1. Begin at a pivotal moment.
…such as the first time You & O met (springtime in Massachusetts) and you remember thinking that this gentle man with the hooded eyes, who goes from sad to radiant the instant he parts his romance-novel lips and stretches his broad cheeks into a smile, and you might in fact end up together simply because it was what Rom-Coms dubbed a Meet-Cute.
But then the stranger bearing gifts you’d welcomed into your birthday brunch solely on the basis that he looked Nigerian and therefore was hopefully connected to you somehow said, “I can see you’ve forgotten me.” He explained that, while it was his friend (who’d moved away) you invited, this was in fact your third meeting.

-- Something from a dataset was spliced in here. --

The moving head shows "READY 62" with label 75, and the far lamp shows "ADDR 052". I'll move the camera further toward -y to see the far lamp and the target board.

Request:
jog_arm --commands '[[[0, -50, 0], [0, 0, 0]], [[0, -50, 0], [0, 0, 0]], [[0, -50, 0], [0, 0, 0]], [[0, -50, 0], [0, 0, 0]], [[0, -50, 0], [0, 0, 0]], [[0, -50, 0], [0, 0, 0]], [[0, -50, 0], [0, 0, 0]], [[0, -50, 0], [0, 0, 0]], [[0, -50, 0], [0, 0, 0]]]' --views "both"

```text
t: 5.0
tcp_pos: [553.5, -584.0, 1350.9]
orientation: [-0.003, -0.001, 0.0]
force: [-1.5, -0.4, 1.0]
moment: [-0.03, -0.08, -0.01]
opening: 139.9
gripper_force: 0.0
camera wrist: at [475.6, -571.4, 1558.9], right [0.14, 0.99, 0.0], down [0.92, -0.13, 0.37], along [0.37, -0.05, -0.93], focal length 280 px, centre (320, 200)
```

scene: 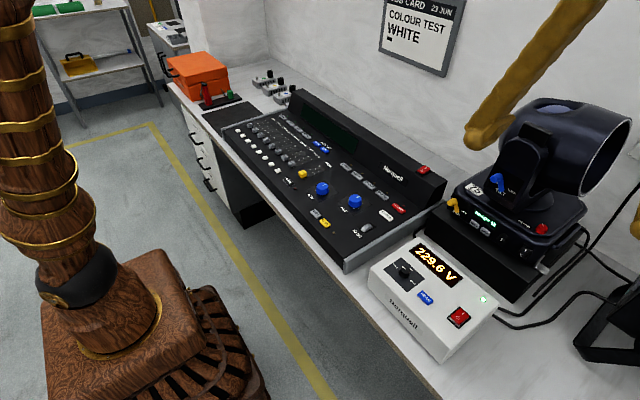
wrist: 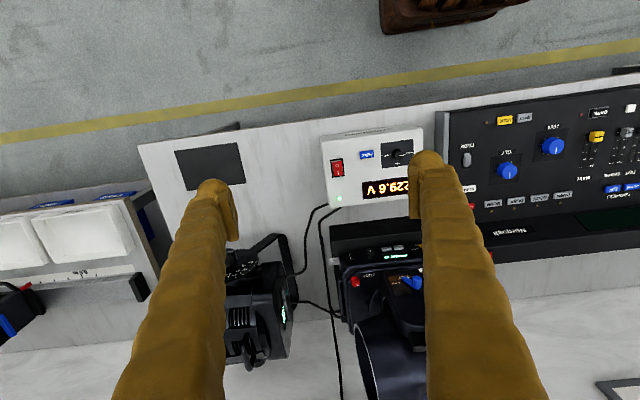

But stories are all about decisions, so you decide to forget that inconvenient detail. (As well as the fact that he asked you to set him up with two of your friends from brunch.)
2. Begin by making your readers wonder.
…how, for example, his marriage proposal twenty-four years later could be so horrible it’s gone down in dinner party infamy as The Curse Proposal. And how over the course of seven days in Costa Rica (a setting readers will wonder how you did not love—everyone is supposed to love Costa Rica, a country with its own slogan: Pura Vida!) he quasi-proposed daily until you shouted, “Is this really the story you want me to tell?” at which point he ran out.
He later returned with a Pura Vida notebook from the hotel gift shop and a Pura Vida pen, and touching one to the other, asked for the seventh time, “So what are de elements of a marriage proposal?” (Whereupon the writers at dinner all fall to the floor, screaming, “OMG, you workshopped his proposal!”).
At this point, if you’re successful, your readers might also wonder A) what is a Curse Proposal, B) what are the elements of a marriage proposal, and C) how is such marriage proposal ineptitude possible for seven days straight?
The answers:
A. “Alright, alright. Let’s drive to Reno when we get back and get dis shit taken care of!” (Cue gasp from sensitive readers.)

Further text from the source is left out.